Voici un mot sur lequel notre invité est prié de fournir quelques précisions ! On reconnaît la racine démos, le peuple, qui a donné démocratie... mais les mots peuvent être équivoques. Et en l'occurrence, Gilbert Dagron précise : "le mot démocratie, tel que l'entendent les contemporains, porte en lui une contradiction, il cache un non sens..." Si le citoyen a une origine, une famille, un métier, bien connus, le démote, lui, est un personnage plus ambigu, on ne sait pas très bien d’où il vient, pas de nom, pas de métier ni de famille. L'action des dèmes (et leurs conflits parfois très violents) ne relève ni de la lutte des classes ni de l’hooliganisme, malgré les violences et les émeutes quelquefois, et Gilbert Dagron dénonce les interprétations marxistes ou historiques qui ont ainsi analysé les dèmes. De plus, les dèmes pouvaient faire ou défaire les empereurs, intervenir dans les problèmes de légitimité dynastique et de succession au trône, être les « parrains » du jeune empereur qui naît, lui choisissant son nom ; ils sont donc intéressés à la légitimité impériale.

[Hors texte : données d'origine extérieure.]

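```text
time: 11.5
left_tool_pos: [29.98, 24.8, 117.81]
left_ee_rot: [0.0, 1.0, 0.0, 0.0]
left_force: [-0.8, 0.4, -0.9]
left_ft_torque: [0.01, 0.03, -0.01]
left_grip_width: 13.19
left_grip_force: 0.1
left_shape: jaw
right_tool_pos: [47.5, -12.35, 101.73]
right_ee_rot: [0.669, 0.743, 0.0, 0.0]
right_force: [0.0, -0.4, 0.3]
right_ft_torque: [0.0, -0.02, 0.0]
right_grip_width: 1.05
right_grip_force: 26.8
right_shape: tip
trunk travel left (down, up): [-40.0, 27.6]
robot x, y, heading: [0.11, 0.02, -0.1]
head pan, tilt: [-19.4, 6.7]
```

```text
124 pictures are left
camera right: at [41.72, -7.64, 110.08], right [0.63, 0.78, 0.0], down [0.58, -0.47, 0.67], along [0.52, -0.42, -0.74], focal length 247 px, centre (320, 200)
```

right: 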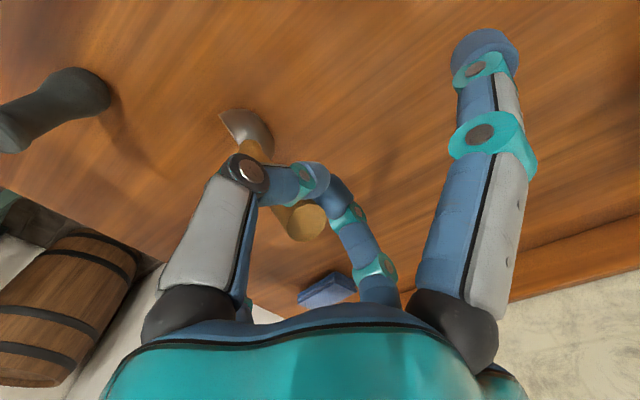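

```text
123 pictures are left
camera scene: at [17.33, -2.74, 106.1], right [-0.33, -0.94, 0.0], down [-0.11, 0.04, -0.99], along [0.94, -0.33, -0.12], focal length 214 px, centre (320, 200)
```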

L’hippodrome de Constantinople aujourd’hui
Istanbul

L'hippodrome : lieu païen dans une cité chrétienne ?

Pour terminer, Gilbert Dagron évoque Constantinople, cité devenue chrétienne pour préciser comment les jeux étaient perçus par les autorités de l'Église. Or, "le cirque avait déjà mauvaise réputation avant le christianisme, notamment chez les chercheurs de sagesse, les philosophes grecs qui éprouvaient une sorte de dégoût pour les jeux et les courses. Dédain aristocratique qui correspondait à leur morale personnelle. Le christianisme a une tout autre approche car il insiste moins sur l’individu que sur la communauté. Or, il y a incontestablement à l’hippodrome une communauté qui se réunit. Le parallèle entre les jeux et la liturgie peut donc être établi." La question reste posée pour les historiens : Les jeux de l’hippodrome et son décor sont-ils ou non païens ? les statues n’ont plus guère de signification religieuse... Que reste-t-il vraiment du paganisme ? L’Église condamne les jeux mais porte ses attaques plutôt sur le fait de côtoyer d'autres individus non chrétiens et de déserter, au profit des courses, les cérémonies religieuses. Rapidement d'ailleurs, un partage du calendrier s’établit : pas de courses lors des fêtes religieuses. Reste que derrière la condamnation officielle, la fascination pour les courses reste intacte... Et pour cause : comme l'explique longuement Gilbert Dagron dans son ouvrage, toutes sortes d'analogies et d'oppositions peuvent être dressées entre l'hippodrome et l'église...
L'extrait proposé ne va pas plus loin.